═══ PASSAGE ═══

It is this judgment of the Gujarat High Court that was followed by the learned District Munsif in the present case. As soon as this judgment was cited. I asked the learned counsel for the petitioner to bring to my notice any authority or principle which will render the decision of the Gujarat High Court erroneous. The learned counsel, even after taking an adjournment was not able to bring to my notice any authority principle to that effect. All that he contends, is that the Courts have held that when the parties so agreed to oust the jurisdiction in law and vests the jurisdiction in another Court, which also has jurisdiction, then the parties must go to that Court only. But that is not a principle which can be said to render the new approach referred to by the Gujarat High Court erroneous. If every new approach has to be frowned upon solely on the ground that it is new, there will be neither growth nor progress. Under the circumstances, in the absence of anything directly contrary to the decision of the Gujarat High Court, I do not see any justification for not following it”.

In the decision of Ismail, J., cited above Ismail, J., as he then was, further observed that the matter could be looked at from another point of view also that what was involved in that case was not the total want of jurisdiction on the part of the Court of the District Munsif, Coimbatore, would have jurisdiction since a part of the cause of action arose within his jurisdiction. In such a context, according to Ismail. J., as he then was, when the plaintiff is to be compelled to file a suit in the Court of Bombay, it was not because that the Court in Coimbatore did not have jurisdiction in law, but the parties having entered into a contract between them, they were compelled to stick to the terms of the contract. In observing so, Ismail, J., as he then was, in that case, would observe that having regard to the stake involved and the distance between Coimbatore and Bombay, it will be causing failure of justice if the plaintiff is driven to go to Bombay for the purpose of instituting the suit for recovery of the small amount and therefore, even if the decision of the Gujarat High Court is not correct, according to Ismail, J., as he then was the learned District Munsif was wrong in holding that he had jurisdiction to try the suit, yet he (Ismail, J.) was not bound to interfere with that conclusion in exercise of the power of this court under Section 115 of the Code of Civil Procedure.

═══ SUPPLIED MATERIAL ═══

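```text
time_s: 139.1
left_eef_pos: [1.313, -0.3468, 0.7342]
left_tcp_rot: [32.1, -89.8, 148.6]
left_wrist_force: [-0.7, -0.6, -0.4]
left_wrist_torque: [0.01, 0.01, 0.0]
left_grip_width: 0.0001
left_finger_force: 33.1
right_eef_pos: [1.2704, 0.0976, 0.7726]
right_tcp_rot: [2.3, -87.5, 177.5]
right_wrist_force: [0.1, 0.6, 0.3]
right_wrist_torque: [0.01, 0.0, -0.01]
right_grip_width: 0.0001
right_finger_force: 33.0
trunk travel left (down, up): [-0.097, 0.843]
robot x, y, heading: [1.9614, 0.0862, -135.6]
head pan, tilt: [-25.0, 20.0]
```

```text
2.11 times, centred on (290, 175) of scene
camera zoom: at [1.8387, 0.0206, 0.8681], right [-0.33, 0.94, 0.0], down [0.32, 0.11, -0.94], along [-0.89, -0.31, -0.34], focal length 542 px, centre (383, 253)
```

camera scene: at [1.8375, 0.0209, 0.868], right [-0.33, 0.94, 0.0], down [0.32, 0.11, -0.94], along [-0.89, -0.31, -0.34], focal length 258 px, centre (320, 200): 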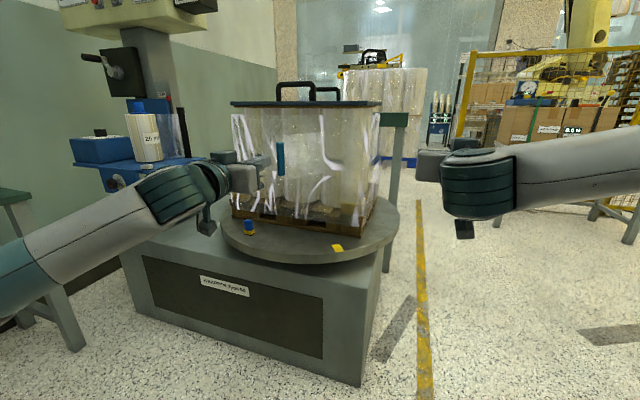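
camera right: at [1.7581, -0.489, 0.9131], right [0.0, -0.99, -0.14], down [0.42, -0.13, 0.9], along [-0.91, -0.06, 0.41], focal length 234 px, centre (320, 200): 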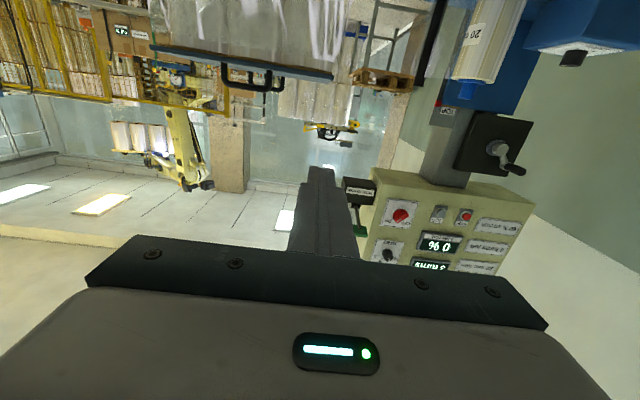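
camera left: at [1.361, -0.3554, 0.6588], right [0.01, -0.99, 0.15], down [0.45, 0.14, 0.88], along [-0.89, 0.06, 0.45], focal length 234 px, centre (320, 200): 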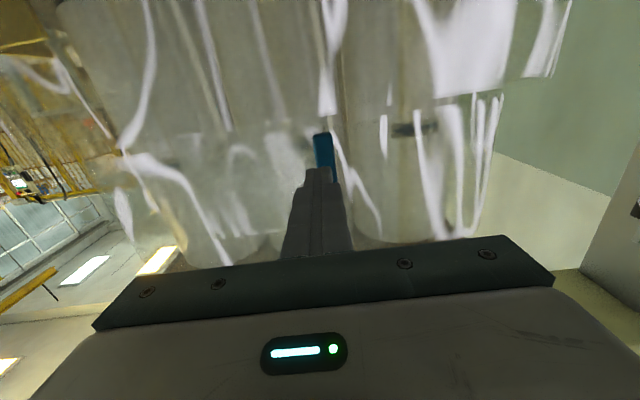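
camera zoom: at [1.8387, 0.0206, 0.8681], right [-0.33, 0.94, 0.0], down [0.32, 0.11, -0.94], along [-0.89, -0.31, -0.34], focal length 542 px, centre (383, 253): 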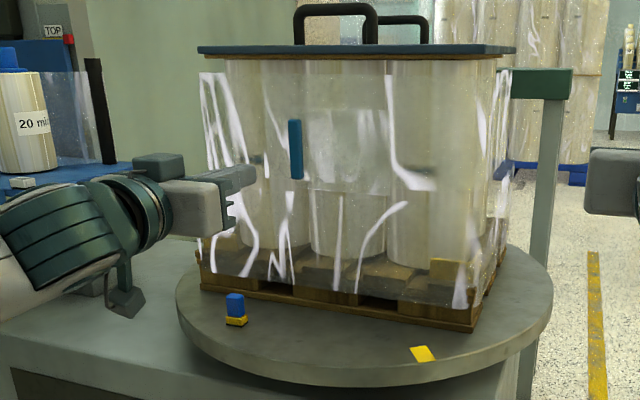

═══

Write what comes next in the passage.

9A. In the instant case, Mr.C.Ramanathan learned counsel for the plaintiff-revision petitioner vehemently contended that it is nowhere stipulated in any of the documents that had been filed as exhibits before the trial Court for deciding the question of venue of dispute or the Court in which the suit had to be instituted. So far as Ex. B-1 the document that had been entered into between the revision petitioner and the 2nd respondent herein is concerned, it is submitted that the words printed at the top portion of the first page of Ex. B-1 ‘subject to Bombay Jurisdiction”, do not in any way oust the jurisdiction of the trial Court which had sufficient and adequate jurisdiction. In this regard, he points out that P.W. 1 had specifically deposed that 25 cased of yarn were consigned at Chrompet on 16-4-1977 as per the agreement between the plaintiff, the revision petitioner herein and the first respondent herein and that on 18-4-1977 also another consignment of 26 cases of yarn were consigned to the first defendant through carriers available for transport at the instance of the second respondent. it was on 19-4-1977, according to P.W. 1, that the yarn that were found pilferred, were recovered at the instance of the police and were actually ready for consignment and in that way also, the cause of action actually arose only at Chrompet within the jurisdiction of the trail Court. In this regard, Mr.C.Ramanathan, learned counsel for the revision petitioner, refers to the provision of Section 21 of Code of Civil Procedure which reads as follows :-

“21. Objections to Jurisdiction (1) No objection as to the place of suing shall be allowed by any Appellate or Revisional Court unless such objection was taken in the Court of first instance at the earliest possible opportunity and in all cases where issues are settled at or before such settlement, and unless there has been a consequent failure of justice.

(2) No objection as to the competence of a Court with reference to the pecuniary limits of jurisdiction shall be allowed by any Appellate or Revisional Court unless such objection was taken in the Court of first instance at the earliest possible opportunity, and, in all cases where issues are settled, at or before such settlement, and unless there has been a consequent failure of justice.

(3) No objection as to the competence of the executing Court with reference to the local limits of its jurisdiction shall be allowed by any Appellate or Revisional Court unless such objection was taken in the executing Court at the earliest possible opportunity, and unless there has been a consequent failure of justice”.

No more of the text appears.